> **Goal**
Pull out every line of the listing below where "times" appears.

> **Information shown**
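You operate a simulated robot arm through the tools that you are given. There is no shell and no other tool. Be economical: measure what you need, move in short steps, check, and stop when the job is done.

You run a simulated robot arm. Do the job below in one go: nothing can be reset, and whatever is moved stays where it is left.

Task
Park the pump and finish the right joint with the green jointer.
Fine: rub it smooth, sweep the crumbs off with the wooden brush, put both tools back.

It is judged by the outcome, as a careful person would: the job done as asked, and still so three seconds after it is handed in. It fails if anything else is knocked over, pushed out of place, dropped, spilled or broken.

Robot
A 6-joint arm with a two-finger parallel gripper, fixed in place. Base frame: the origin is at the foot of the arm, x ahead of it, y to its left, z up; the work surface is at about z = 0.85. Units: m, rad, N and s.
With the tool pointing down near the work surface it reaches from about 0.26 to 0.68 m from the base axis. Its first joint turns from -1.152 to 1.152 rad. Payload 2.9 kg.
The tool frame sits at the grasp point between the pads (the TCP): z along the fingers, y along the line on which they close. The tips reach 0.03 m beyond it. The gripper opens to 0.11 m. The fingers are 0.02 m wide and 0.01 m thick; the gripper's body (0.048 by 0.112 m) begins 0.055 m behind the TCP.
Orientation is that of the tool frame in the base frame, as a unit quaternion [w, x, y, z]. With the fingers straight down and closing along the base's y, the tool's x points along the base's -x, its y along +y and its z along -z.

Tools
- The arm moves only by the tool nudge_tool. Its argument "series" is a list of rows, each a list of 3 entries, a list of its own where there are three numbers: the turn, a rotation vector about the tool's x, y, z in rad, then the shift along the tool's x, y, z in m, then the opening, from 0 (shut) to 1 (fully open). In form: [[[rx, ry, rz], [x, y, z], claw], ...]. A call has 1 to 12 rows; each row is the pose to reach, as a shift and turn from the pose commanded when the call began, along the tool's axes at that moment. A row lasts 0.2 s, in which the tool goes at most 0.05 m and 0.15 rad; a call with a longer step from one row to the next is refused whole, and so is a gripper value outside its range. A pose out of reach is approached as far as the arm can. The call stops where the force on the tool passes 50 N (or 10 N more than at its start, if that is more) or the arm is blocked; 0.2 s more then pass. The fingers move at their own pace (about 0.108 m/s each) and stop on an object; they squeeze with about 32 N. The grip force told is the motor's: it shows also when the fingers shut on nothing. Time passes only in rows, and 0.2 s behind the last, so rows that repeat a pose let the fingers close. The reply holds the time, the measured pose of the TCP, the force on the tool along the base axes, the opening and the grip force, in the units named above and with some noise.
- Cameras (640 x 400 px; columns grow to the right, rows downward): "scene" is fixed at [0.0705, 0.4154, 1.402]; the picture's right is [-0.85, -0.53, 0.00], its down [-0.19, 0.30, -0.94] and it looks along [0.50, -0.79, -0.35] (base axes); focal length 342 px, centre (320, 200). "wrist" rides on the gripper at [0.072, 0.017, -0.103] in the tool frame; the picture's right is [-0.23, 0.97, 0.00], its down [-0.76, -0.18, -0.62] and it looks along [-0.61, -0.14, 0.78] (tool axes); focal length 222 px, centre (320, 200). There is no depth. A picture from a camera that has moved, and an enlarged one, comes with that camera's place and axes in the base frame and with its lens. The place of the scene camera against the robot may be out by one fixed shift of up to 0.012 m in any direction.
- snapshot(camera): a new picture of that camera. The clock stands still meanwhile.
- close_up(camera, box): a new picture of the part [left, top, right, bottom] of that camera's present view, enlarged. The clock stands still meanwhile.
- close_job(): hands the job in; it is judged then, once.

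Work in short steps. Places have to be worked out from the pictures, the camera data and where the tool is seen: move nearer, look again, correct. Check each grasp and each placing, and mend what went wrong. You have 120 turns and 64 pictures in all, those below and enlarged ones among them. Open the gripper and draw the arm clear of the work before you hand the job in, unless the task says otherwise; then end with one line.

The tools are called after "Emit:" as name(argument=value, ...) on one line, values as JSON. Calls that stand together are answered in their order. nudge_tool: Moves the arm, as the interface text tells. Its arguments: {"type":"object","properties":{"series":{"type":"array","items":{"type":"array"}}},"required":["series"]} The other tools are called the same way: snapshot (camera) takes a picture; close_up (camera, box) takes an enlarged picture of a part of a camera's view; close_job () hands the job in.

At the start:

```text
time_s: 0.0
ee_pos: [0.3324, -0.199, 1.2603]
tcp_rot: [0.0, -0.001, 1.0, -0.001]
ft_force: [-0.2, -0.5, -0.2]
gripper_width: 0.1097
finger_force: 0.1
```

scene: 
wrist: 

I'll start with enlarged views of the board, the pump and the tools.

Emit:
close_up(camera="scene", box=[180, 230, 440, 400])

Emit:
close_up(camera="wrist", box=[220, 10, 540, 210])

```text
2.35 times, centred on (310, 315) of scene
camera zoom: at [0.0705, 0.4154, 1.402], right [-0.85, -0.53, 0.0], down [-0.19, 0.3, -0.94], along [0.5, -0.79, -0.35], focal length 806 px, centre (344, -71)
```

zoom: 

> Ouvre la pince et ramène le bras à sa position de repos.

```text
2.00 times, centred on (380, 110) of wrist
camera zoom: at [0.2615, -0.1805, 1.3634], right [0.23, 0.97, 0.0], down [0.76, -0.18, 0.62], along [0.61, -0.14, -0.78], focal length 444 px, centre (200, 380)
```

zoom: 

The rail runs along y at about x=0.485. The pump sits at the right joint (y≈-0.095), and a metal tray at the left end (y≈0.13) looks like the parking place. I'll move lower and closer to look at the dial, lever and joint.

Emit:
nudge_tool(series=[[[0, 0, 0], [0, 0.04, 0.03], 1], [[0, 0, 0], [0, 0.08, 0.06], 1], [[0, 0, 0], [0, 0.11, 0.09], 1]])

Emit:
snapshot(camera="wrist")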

> **Response to this task**
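2.35 times, centred on (310, 315) of scene
2.00 times, centred on (380, 110) of wrist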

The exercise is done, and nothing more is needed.